[EXCERPT TO READ start]

Major Corporate Commitments Transform Educational Landscape

Google leads the corporate investment with $150 million from its $1 billion education fund, offering free access to Gemini for Education—including its most advanced AI, Gemini 2.5 Pro—to every American high school. Microsoft announced it will provide free Microsoft 365 with Copilot AI to all college students nationwide, while also funding $1.25 million in prizes for the Presidential AI Challenge to recognize top educators in every state pioneering AI-powered learning.

Amazon’s commitment focuses on scale and workforce preparation, pledging to support AI skills training for 4 million U.S. learners and enable AI curricula for 10,000 educators by 2028. The company is also providing $30 million in AWS credits to help organizations create educational solutions and $1.7 million in support for the Presidential AI Challenge.

“From a neuroplasticity perspective, this timing is absolutely crucial,” explains Laura Lurns, noting that introducing AI literacy during K-12 years capitalizes on critical brain development periods when neural pathways for logical thinking and pattern recognition are most malleable. “Early AI exposure can enhance executive function development and prepare students’ brains for the complex technological reasoning they’ll need throughout their lives.”

[EXCERPT TO READ end]

WHAT THE TASK ASKS:
What does the excerpt to read say from "Major Corporate Commitments" through "Presidential AI Challenge."? Give the exact wording.

[GIVEN ENTRIES start]

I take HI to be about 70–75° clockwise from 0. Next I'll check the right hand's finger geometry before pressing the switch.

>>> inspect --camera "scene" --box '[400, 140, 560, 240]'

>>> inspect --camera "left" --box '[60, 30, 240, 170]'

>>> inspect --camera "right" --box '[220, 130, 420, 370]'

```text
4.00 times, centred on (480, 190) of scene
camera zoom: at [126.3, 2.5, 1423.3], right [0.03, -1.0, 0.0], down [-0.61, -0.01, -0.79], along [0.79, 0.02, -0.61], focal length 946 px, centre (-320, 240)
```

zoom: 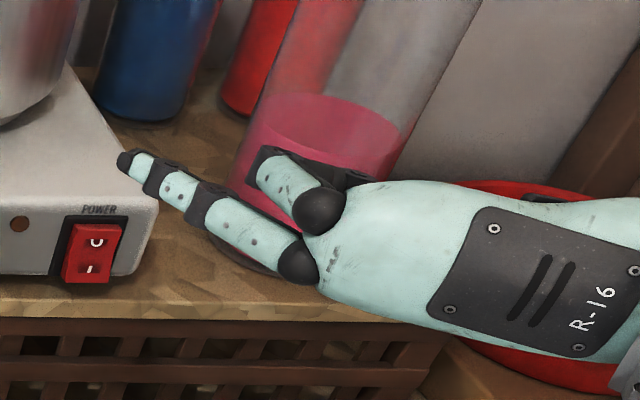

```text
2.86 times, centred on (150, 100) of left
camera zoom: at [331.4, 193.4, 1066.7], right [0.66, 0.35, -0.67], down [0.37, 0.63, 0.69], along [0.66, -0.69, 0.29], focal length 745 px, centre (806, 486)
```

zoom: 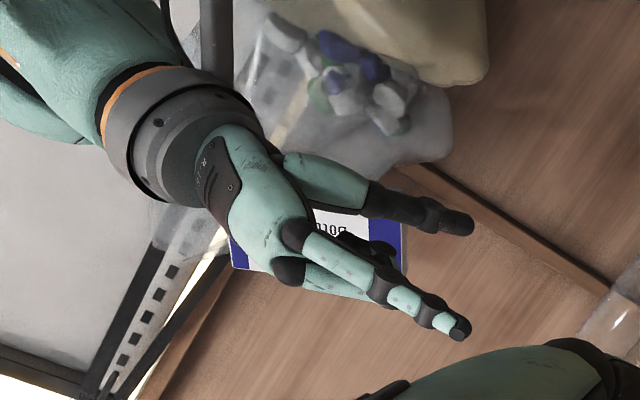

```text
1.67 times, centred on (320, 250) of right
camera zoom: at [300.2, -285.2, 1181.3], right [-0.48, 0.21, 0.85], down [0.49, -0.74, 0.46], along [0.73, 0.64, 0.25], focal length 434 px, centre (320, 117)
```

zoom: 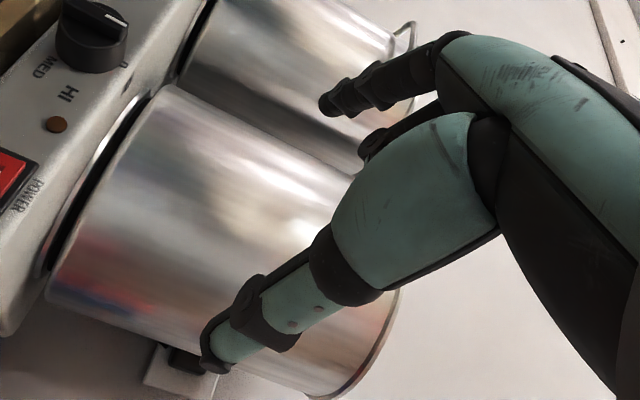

[GIVEN ENTRIES end]
[GIVEN ENTRIES start]

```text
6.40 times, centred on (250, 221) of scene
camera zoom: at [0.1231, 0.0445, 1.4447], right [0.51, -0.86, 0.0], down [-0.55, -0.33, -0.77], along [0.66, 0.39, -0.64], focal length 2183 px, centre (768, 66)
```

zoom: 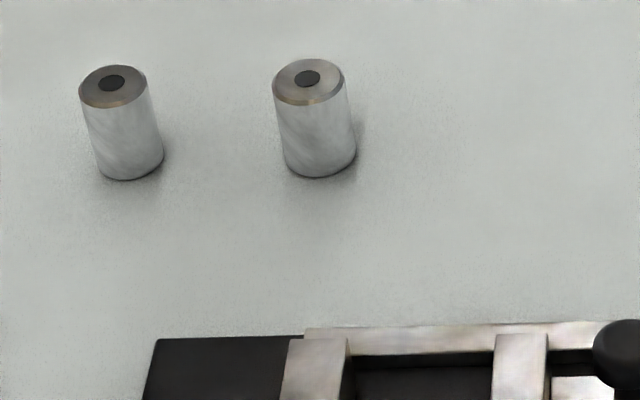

[GIVEN ENTRIES end]

ANSWER TO THIS EXERCISE:
Major Corporate Commitments Transform Educational Landscape

Google leads the corporate investment with $150 million from its $1 billion education fund, offering free access to Gemini for Education—including its most advanced AI, Gemini 2.5 Pro—to every American high school. Microsoft announced it will provide free Microsoft 365 with Copilot AI to all college students nationwide, while also funding $1.25 million in prizes for the Presidential AI Challenge to recognize top educators in every state pioneering AI-powered learning.

Amazon’s commitment focuses on scale and workforce preparation, pledging to support AI skills training for 4 million U.S. learners and enable AI curricula for 10,000 educators by 2028. The company is also providing $30 million in AWS credits to help organizations create educational solutions and $1.7 million in support for the Presidential AI Challenge.